— begin Text passage —

Deterritorialization. This involves flights of escape from territories but which can sometimes lead to reterritorialization. So there are 4 concrete types (allowing for combinations) if you want to get obsessive about this.

More detail:

Deterritorialization [which thankfully they abbreviate to D, because my voice recognition does not know how to spell the full term] involves leaving a territory by a line of flight.  Sometimes this can be obstructed and reterritorialized, and here D can be called negative.  Reterritorialization [which I am going to abbreviate to R, for the same reasons] can also occur, and it can be based on anything, an object or a book or a system.  The state apparatus actually performs D, but immediately overlays it with R, based on property, work and money.  Signifying regimes can attain a high level of D, but simultaneously a system of R based on signifieds and signifiers.  D can prevail over R but still remain only relative: the line of flight here gets segmented, and it can sink into black holes.  This happens with 'the regime of subjective signs' (560), where passion and consciousness brings about D, but only in this relative sense.  The negative and the positive forms are not just linked in an evolutionary way, but can interact -- sometimes, for example converging lines of flight can produce segments and an overall R based on one of them.  Mixed figures are common.

The territory itself produces vectors of D, because, perhaps, it is supple and marginal, itinerant, or because it interacts with other types of assemblage.  Even R can somehow imply a D: multiple or various forms, speeds and movements can produce a D element.  R does not imply a simple return to a territory, but rather to the same mixed relations internal to D, 'this multiplicity internal to the line of flight' (561).  This helps us explain 'the mystery of the "Natal"': the earth itself seems to be some 'focal point' outside territory, and we reach it only by D.  However, the earth and 'the glacial' [where did that come from?] is itself D par excellence,  belonging to the cosmos, representing cosmic forces which can be tapped by human beings.  In this sense, 'D can be called the creator of the earth - of a new land, a universe, not just an R'.

— end Text passage —
— begin Source data —

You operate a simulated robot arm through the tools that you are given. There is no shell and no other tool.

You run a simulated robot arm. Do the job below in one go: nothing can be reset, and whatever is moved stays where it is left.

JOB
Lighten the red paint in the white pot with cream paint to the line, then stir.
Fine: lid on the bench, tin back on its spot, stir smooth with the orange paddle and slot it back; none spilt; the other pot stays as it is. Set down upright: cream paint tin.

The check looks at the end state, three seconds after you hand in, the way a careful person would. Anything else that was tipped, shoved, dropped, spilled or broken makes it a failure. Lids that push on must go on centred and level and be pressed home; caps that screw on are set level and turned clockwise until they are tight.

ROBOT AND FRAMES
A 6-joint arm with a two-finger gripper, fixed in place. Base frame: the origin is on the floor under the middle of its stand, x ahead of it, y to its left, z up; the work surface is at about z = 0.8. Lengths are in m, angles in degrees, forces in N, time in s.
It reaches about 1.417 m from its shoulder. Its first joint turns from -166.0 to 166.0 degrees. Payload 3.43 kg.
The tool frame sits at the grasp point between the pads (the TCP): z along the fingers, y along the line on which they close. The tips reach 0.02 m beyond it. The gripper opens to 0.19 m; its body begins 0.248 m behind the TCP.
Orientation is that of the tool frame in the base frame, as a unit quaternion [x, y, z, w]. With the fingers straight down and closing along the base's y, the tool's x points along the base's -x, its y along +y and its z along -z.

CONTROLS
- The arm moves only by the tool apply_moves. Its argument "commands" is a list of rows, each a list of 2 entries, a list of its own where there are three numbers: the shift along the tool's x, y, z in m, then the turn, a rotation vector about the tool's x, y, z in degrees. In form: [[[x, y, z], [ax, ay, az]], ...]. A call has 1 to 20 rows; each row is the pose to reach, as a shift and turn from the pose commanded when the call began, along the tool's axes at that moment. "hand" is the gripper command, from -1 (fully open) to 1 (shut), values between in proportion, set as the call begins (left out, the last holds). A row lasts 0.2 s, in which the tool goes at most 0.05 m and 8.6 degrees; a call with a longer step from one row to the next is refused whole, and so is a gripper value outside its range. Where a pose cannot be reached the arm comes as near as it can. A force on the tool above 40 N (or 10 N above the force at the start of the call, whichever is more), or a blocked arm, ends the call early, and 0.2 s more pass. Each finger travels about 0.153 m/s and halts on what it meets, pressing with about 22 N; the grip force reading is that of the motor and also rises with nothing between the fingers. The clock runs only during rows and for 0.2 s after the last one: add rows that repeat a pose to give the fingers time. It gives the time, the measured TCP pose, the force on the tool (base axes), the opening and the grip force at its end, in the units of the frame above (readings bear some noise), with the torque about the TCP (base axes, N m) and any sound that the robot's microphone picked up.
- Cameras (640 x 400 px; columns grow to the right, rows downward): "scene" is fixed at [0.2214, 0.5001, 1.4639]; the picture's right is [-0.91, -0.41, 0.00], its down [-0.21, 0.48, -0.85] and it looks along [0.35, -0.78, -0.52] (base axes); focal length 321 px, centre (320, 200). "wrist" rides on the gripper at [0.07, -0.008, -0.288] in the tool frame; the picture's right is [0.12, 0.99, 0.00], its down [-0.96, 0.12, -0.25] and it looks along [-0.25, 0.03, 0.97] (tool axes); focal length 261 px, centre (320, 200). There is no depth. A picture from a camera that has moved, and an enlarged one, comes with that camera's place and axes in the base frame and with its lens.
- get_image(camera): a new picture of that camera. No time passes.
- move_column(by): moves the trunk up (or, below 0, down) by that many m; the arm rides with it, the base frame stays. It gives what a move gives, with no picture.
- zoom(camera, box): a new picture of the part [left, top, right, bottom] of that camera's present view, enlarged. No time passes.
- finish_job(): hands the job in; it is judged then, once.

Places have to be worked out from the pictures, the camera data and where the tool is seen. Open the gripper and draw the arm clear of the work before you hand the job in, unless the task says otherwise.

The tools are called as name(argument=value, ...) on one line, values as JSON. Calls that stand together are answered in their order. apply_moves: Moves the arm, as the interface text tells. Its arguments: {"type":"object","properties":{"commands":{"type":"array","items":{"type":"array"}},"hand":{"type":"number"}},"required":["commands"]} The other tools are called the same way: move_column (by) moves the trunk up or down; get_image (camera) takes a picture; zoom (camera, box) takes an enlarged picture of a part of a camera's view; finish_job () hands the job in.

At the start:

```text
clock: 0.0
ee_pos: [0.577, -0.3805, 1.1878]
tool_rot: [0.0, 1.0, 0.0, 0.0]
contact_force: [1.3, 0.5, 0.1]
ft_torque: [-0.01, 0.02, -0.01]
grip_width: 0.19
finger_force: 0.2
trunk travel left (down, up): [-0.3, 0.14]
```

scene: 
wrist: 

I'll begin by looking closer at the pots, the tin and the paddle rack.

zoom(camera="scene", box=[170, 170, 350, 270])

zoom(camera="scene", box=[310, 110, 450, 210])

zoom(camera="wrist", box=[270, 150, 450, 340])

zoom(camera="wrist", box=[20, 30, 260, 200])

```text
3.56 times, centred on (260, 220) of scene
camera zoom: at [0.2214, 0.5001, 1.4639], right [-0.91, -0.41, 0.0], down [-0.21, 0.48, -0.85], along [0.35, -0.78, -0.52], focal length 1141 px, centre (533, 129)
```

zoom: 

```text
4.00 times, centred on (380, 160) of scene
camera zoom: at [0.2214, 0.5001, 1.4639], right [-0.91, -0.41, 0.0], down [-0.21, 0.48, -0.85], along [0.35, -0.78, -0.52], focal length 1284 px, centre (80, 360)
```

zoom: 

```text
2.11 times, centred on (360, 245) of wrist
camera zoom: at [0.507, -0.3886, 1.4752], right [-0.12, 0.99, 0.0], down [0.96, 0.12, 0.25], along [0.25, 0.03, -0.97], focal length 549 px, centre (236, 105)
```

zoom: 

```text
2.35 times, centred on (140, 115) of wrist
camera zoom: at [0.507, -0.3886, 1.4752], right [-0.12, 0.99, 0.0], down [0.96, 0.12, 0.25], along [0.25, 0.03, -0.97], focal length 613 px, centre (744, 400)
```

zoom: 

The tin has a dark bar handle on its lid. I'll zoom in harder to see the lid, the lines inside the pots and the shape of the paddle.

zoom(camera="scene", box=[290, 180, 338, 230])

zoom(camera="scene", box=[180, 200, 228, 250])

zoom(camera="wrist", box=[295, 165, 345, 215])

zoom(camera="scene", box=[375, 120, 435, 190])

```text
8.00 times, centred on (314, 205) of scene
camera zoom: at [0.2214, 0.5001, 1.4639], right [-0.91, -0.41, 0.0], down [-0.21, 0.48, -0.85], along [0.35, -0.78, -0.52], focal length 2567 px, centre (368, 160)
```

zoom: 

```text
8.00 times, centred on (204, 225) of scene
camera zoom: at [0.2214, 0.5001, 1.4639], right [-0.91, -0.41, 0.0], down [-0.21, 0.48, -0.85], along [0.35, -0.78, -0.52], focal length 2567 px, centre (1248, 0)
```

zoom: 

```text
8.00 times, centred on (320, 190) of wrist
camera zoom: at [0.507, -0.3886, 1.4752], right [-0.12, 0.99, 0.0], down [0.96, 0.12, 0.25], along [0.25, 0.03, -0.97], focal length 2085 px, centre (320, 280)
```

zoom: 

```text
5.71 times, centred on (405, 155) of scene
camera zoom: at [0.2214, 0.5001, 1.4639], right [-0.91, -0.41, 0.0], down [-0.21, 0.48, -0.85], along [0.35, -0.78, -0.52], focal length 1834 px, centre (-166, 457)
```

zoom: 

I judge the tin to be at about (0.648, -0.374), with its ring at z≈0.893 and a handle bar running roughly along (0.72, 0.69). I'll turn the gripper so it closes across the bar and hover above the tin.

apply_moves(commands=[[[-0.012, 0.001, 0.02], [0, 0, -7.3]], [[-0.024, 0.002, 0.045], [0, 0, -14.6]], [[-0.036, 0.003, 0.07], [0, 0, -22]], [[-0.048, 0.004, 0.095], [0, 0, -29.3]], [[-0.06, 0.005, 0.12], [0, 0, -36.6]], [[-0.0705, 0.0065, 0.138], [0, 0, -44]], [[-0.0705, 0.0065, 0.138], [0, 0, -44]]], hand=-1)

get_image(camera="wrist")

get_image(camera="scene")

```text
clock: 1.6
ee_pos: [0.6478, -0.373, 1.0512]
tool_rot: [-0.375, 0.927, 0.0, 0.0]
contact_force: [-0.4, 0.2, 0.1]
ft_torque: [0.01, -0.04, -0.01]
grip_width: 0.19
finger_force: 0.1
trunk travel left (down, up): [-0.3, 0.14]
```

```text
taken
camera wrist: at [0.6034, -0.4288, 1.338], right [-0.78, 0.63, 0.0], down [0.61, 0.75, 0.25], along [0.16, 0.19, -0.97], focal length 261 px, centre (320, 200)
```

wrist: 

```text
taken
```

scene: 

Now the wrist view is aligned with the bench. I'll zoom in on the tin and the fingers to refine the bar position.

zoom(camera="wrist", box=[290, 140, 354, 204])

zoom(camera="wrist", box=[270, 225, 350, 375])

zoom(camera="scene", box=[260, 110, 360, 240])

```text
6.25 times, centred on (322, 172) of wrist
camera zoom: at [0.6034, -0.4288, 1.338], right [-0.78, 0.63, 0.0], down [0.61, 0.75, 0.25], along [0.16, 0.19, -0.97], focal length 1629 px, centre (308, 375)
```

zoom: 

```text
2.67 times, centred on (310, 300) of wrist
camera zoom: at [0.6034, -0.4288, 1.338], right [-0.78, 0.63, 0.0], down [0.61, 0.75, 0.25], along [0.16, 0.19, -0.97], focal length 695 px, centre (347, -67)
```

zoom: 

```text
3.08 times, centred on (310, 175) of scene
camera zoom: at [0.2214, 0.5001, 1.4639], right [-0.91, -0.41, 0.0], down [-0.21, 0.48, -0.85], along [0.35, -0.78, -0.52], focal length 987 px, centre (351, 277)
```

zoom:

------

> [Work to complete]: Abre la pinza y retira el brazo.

— end Source data —

> [Work to complete]: Provide the original wording of the text passage from "The territory itself" as far as "just an R'.".

> [Reply]:
The territory itself produces vectors of D, because, perhaps, it is supple and marginal, itinerant, or because it interacts with other types of assemblage.  Even R can somehow imply a D: multiple or various forms, speeds and movements can produce a D element.  R does not imply a simple return to a territory, but rather to the same mixed relations internal to D, 'this multiplicity internal to the line of flight' (561).  This helps us explain 'the mystery of the "Natal"': the earth itself seems to be some 'focal point' outside territory, and we reach it only by D.  However, the earth and 'the glacial' [where did that come from?] is itself D par excellence,  belonging to the cosmos, representing cosmic forces which can be tapped by human beings.  In this sense, 'D can be called the creator of the earth - of a new land, a universe, not just an R'.